Same trouble there, figuring out the power. Seems right, though (in case you can’t see it, the dependent current source = (Vx/ 8) and the DVS = (15kIx).
In the first one, it’s really hard to make out the subscripts, but near as I can tell, you figured the numbers wrong. If the dependent source is Vx, it’s not 15V, it’s the voltage across the 12Ω resistor, right? You did have the formula right, though.
In the second case, it appears you didn’t simplify. The question asked for the answers to be put in terms of the node voltages. For the first one, you need to substitute in for Vx, and for the second one, for the current.
Good luck on the final (unless this was it).
I did use the voltage across the 12k resistor. Note right above the P(Vx) equation, I got the # for Vx (-21V), which was the correct answer, and used that in the formula. When you click on the image, does it magnify? That should help you see things more clearly.
I see what you mean for the second one. Thanks.
Sorry; I wrote the wrong number, but the voltage was still figured wrong.
There’s an easier way to get Vx, since it’s just the voltage across a resistor. You know the resistance ( 12Ω ) and the current (-5A)[sup][/sup], just multiply the two.
I think the formula may have been written there to indicate how you got partial credit, or the grader just didn’t catch your derivation of Vx. But you’d have to ask them to know for sure.
[sup][/sup] I’m guessing this was a typo on the exam, right? I don’t see a ‘k’ next to the resistance values, and since the mA is crossed out, I’m using that for numbers. Even magnified, it’s still hard to read.
He screwed up with the mA, it was supposed to be in Amps. He’s nice when it comes to giving us easier math, and mixing ohms and milliamps or kOhms and amps gets messy.
I didn’t have an issue finding Vx. I got that part right. Finding the power absorbed/supplied by the dependend source Vx, “P(Vx)” is what was supposedly wrong. Still have an hour or so before I have to go to the exam.
If they told you that you figured the power formula wrong, that wasn’t correct.

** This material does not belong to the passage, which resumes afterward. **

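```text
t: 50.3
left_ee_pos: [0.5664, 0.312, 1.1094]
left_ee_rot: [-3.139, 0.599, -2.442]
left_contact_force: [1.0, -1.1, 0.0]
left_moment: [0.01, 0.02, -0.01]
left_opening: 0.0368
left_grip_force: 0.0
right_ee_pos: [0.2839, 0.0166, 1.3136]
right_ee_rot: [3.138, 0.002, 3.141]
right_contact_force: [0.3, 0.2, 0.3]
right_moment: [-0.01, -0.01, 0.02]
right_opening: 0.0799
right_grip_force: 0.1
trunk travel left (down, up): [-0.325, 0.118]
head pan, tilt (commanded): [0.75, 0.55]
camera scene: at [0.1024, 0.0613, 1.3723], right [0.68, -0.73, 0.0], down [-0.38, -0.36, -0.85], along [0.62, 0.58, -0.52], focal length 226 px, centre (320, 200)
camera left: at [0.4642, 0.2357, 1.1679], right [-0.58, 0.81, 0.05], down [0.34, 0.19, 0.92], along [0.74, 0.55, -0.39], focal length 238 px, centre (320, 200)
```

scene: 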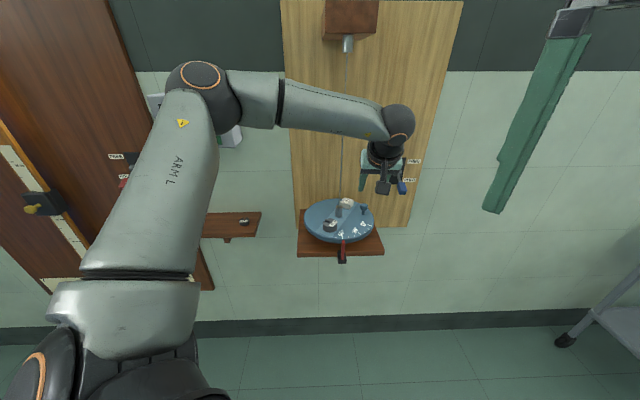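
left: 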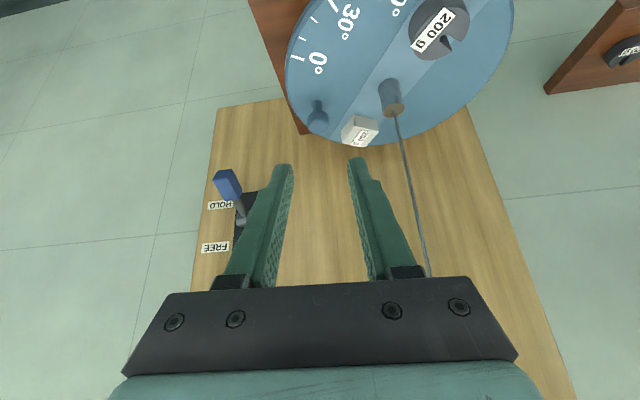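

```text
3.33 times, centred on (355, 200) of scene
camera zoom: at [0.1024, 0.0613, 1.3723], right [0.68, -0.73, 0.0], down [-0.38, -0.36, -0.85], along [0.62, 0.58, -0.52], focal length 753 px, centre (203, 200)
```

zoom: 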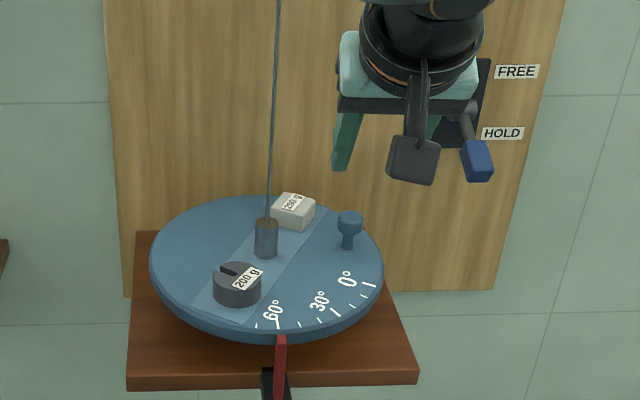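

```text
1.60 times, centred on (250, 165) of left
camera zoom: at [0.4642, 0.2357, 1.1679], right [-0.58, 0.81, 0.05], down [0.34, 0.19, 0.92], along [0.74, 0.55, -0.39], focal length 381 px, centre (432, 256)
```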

Since you have limited time, I’ll just tell you : Vx = ( 12Ω )*(-Ix) = -60V
In the formula you figured, you were using the wrong answer from the first part. There wasn’t anything wrong with your algebra, just the numbers you used.
One more comment on this problem. I don’t know if you noticed, but the current didn’t need to be specified once the voltage was given (or the other way around). A single equation, going all around the single loop, would let you figure the loop current from the independent voltage source. Giving both, and the way the problem is phrased, seems a bit misleading.
Hell, I DID screw up the value of Vx. If we screw one value up, there’s no double jeopardy, so we get credit if we do they rest of a problem correctly with the wrong values. I guess they just marked the wrong thing as being incorrect. Thanks.